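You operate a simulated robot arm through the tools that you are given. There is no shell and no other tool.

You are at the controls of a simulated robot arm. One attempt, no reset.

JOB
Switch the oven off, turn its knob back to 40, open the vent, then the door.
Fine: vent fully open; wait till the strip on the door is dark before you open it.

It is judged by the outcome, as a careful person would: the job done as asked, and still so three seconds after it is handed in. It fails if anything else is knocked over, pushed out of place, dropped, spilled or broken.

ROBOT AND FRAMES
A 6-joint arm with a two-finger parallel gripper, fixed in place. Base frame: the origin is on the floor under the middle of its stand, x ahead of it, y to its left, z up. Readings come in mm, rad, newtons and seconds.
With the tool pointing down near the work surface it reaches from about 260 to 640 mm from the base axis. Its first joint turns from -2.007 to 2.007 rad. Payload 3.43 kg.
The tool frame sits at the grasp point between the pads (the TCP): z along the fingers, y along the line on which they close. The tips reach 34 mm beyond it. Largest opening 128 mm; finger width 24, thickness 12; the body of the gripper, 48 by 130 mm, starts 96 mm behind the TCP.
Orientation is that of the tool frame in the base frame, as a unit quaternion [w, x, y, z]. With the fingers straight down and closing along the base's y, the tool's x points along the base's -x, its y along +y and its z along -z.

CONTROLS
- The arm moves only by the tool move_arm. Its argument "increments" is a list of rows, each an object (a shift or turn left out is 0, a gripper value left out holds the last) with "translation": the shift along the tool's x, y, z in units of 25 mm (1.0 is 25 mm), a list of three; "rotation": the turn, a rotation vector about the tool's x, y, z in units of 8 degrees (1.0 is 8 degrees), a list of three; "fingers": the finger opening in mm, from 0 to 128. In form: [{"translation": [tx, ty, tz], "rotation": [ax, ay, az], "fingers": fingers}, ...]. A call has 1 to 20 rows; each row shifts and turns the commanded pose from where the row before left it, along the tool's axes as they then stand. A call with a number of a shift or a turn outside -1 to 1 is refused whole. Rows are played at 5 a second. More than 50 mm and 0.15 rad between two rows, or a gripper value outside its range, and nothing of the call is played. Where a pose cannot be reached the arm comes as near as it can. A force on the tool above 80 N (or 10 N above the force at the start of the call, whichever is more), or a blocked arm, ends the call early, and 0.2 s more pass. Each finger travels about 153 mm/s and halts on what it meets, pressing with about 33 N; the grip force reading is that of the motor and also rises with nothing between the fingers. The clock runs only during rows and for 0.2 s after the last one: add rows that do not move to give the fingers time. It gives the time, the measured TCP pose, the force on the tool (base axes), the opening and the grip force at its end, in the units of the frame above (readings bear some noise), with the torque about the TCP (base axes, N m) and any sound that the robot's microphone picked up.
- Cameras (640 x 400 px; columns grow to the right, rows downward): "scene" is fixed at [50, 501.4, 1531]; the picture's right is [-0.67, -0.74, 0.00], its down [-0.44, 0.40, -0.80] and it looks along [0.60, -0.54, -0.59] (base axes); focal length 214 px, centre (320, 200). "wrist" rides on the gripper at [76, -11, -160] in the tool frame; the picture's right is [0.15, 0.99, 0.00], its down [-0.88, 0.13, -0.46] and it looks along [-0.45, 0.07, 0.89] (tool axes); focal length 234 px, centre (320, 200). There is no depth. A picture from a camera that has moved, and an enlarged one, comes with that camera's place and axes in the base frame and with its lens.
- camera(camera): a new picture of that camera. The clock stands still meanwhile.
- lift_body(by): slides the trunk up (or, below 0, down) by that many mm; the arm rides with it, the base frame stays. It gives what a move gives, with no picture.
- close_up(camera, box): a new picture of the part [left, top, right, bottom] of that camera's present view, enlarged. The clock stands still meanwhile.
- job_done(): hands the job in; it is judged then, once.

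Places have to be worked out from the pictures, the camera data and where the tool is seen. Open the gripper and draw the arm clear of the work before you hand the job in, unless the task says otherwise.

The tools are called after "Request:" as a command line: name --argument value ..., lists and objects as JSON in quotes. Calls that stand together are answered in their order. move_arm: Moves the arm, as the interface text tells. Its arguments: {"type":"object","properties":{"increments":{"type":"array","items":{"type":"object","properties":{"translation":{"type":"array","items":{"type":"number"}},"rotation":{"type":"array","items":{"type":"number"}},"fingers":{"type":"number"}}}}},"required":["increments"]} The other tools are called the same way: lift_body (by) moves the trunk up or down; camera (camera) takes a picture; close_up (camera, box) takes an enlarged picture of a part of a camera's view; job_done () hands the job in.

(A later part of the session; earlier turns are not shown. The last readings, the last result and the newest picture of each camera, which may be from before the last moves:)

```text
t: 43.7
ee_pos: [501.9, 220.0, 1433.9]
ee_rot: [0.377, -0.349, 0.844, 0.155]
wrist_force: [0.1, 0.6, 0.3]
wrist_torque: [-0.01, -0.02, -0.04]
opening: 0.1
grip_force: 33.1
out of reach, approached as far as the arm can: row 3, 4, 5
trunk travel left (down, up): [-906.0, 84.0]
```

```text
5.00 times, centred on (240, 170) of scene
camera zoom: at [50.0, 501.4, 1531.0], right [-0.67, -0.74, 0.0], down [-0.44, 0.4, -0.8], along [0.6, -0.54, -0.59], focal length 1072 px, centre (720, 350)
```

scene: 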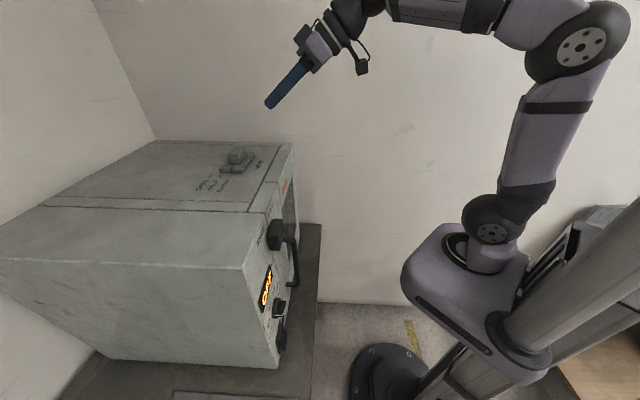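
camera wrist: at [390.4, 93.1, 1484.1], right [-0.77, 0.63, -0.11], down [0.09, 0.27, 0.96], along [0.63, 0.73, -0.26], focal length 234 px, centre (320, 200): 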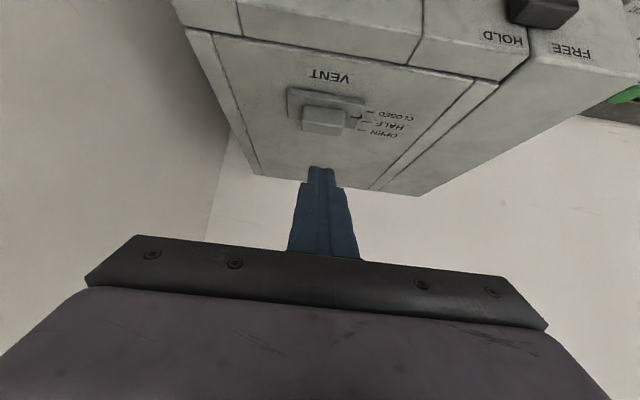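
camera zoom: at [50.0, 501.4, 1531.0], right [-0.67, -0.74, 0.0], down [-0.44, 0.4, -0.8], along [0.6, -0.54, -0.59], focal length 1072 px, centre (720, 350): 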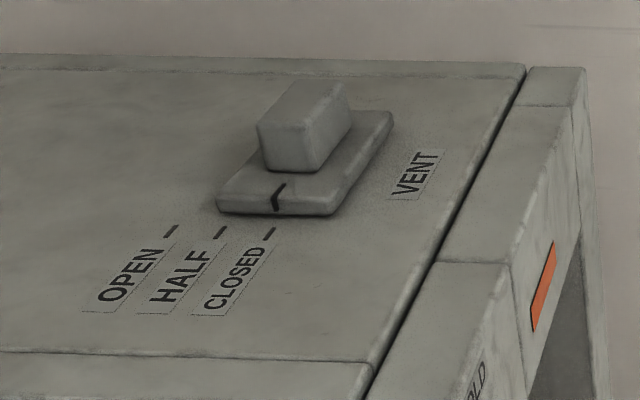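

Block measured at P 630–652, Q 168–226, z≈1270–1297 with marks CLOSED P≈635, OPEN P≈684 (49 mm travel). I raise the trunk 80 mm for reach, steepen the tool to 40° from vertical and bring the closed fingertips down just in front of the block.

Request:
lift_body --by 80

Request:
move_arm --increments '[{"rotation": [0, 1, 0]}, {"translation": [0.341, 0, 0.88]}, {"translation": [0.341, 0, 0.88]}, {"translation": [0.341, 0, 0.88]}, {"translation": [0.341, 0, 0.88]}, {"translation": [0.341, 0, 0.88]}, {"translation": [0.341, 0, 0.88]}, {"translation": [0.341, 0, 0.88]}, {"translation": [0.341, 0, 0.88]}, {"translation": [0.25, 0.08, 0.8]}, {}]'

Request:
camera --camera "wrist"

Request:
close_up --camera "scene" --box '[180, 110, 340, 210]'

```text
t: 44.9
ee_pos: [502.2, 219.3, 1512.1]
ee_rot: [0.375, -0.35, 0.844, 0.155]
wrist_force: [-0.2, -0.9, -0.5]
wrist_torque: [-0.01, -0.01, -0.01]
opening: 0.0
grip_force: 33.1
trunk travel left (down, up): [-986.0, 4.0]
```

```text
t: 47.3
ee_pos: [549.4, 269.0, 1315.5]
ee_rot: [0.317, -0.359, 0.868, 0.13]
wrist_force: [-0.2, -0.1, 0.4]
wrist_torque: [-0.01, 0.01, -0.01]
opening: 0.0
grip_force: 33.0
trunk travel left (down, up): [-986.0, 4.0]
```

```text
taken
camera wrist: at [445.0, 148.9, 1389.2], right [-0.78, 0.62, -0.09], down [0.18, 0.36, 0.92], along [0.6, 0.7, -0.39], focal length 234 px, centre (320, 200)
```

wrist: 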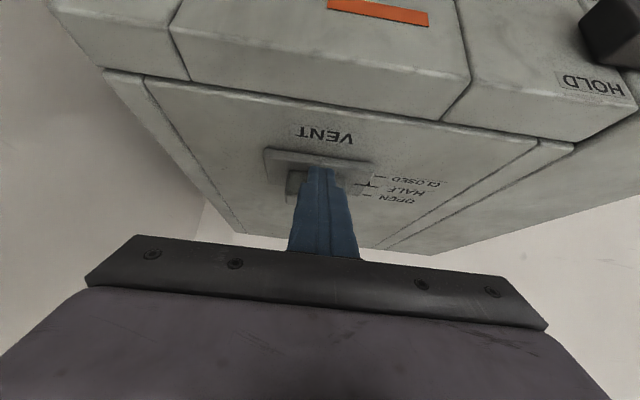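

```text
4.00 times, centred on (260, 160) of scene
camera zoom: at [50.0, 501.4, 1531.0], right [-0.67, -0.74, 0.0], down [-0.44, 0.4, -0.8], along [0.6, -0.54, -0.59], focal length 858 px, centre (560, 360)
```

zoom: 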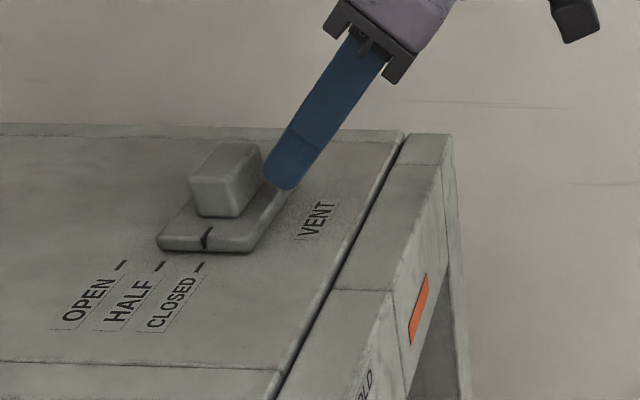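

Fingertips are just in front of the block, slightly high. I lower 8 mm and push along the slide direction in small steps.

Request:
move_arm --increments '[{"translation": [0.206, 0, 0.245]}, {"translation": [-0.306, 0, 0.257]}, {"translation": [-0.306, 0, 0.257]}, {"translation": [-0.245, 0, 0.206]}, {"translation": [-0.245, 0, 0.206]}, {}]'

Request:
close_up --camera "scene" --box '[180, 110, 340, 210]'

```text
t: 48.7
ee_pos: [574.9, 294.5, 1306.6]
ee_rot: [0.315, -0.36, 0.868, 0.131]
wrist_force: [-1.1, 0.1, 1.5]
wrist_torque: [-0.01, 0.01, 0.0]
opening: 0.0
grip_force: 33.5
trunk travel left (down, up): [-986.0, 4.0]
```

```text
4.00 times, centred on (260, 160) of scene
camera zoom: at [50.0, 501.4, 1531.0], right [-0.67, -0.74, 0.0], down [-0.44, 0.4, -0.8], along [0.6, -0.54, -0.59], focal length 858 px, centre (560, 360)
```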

→ TASK TO CARRY OUT: Give back exactly the material above from its opening line to the line bearing "The tool frame sits". Set them in a Markdown table: Count counts from 1, Line text holds the line, and blank lines are dropped.

→ RESPONSE TO THIS TASK:
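| Count | Line text |
|---|---|
| 1 | You operate a simulated robot arm through the tools that you are given. There is no shell and no other tool. |
| 2 | You are at the controls of a simulated robot arm. One attempt, no reset. |
| 3 | JOB |
| 4 | Switch the oven off, turn its knob back to 40, open the vent, then the door. |
| 5 | Fine: vent fully open; wait till the strip on the door is dark before you open it. |
| 6 | It is judged by the outcome, as a careful person would: the job done as asked, and still so three seconds after it is handed in. It fails if anything else is knocked over, pushed out of place, dropped, spilled or broken. |
| 7 | ROBOT AND FRAMES |
| 8 | A 6-joint arm with a two-finger parallel gripper, fixed in place. Base frame: the origin is on the floor under the middle of its stand, x ahead of it, y to its left, z up. Readings come in mm, rad, newtons and seconds. |
| 9 | With the tool pointing down near the work surface it reaches from about 260 to 640 mm from the base axis. Its first joint turns from -2.007 to 2.007 rad. Payload 3.43 kg. |
| 10 | The tool frame sits at the grasp point between the pads (the TCP): z along the fingers, y along the line on which they close. The tips reach 34 mm beyond it. Largest opening 128 mm; finger width 24, thickness 12; the body of the gripper, 48 by 130 mm, starts 96 mm behind the TCP. |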